Available as a ready to run piece, the vehicle comes pre-painted and decaled, with all parts in place. Just throw in a few batteries, fill up the fuel tank and you're ready to blow the local tracks apart.

Under the body of the SC10GT sits the Team Associated 18X pull-start nitro engine, with its exhaust system specially-tuned to balance out power and driving efficiency. With low center of gravity transmission (4.09:1 ratio), it produces high torque that's transferred to the ground through an externally-adjustable V2 slipper clutch. Rigged for durability and handling consistency, it both an anodized aluminum chassis and anodized aluminum V2 coil-over shocks. Other vehicle details include a heavy-duty ball differential, four-wheel independent suspension, Jconcept racing tires, and a modular radio tray.
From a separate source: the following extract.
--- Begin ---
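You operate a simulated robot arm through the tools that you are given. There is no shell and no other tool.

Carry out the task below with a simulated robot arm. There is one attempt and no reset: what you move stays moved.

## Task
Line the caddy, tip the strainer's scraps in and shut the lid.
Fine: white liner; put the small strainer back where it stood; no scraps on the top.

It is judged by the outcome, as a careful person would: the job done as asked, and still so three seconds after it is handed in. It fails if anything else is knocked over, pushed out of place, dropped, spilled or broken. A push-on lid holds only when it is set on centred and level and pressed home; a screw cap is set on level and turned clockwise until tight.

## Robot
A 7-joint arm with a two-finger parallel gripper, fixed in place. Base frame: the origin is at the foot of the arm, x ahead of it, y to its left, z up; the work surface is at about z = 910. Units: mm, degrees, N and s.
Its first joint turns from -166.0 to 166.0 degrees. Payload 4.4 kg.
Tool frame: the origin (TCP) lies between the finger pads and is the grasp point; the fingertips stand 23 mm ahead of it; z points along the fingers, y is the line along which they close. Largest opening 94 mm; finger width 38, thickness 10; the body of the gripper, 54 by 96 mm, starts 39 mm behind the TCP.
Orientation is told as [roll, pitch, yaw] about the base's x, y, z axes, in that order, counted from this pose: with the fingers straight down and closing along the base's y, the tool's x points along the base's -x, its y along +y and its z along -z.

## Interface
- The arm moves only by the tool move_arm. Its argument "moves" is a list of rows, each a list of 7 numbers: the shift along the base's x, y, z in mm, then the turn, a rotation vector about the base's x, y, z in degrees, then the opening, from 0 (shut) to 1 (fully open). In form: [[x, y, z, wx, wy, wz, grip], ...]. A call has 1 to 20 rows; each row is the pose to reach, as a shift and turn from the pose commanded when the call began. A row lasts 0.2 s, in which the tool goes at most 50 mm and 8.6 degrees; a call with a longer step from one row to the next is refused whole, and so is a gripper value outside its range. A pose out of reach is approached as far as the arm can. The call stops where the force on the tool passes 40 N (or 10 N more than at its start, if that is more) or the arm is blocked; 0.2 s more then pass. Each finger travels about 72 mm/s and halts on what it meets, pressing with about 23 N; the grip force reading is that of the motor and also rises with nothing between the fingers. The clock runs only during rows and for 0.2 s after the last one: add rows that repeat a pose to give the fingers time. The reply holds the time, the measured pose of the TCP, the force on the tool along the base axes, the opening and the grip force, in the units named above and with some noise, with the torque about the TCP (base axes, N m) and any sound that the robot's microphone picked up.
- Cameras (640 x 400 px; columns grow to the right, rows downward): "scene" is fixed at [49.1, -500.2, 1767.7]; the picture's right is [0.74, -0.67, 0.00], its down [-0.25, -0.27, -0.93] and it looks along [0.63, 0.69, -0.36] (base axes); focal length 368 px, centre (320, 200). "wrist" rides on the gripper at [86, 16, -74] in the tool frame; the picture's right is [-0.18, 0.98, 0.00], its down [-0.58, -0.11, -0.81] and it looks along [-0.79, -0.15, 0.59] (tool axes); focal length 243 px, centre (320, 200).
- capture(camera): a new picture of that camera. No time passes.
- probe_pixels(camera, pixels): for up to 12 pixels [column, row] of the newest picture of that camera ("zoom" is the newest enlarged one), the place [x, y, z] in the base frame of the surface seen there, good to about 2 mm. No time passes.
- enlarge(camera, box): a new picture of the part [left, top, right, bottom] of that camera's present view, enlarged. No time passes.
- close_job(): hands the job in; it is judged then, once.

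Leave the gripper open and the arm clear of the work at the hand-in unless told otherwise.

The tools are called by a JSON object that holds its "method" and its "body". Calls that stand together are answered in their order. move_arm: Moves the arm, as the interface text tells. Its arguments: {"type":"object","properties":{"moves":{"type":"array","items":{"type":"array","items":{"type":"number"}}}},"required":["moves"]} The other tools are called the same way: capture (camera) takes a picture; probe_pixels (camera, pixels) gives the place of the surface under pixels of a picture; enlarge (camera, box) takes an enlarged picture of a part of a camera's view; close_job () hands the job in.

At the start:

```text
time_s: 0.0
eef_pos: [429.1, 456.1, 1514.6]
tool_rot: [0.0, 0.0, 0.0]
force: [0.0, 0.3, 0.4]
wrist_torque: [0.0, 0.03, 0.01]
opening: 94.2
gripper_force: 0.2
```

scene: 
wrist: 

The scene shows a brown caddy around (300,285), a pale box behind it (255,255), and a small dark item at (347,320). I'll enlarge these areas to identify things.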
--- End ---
You can also opt to outfit it with a higher-capacity 150cc fuel tank if you'd like to race for longer before checking in for maintenance. It ships with a 2.4GHz radio system.

If you want brutal power with an excess of smoke and noise to go along with your short-course class racing fun, the Team Associated SC10GT should offer an attractive option. Expect it at your favorite stores this coming May.

[Team Associated]


Power Source: Nitro
Terrain: Off-Road
Body Style: Truck
Scale Size: 1:10 Scale
Assembly Level: Ready-To-Run*
Length: 550mm (21.65in)
Width: 293mm (11.54in)
Wheelbase: 327mm (12.87in)
Weight: 2300g (5.07 lbs)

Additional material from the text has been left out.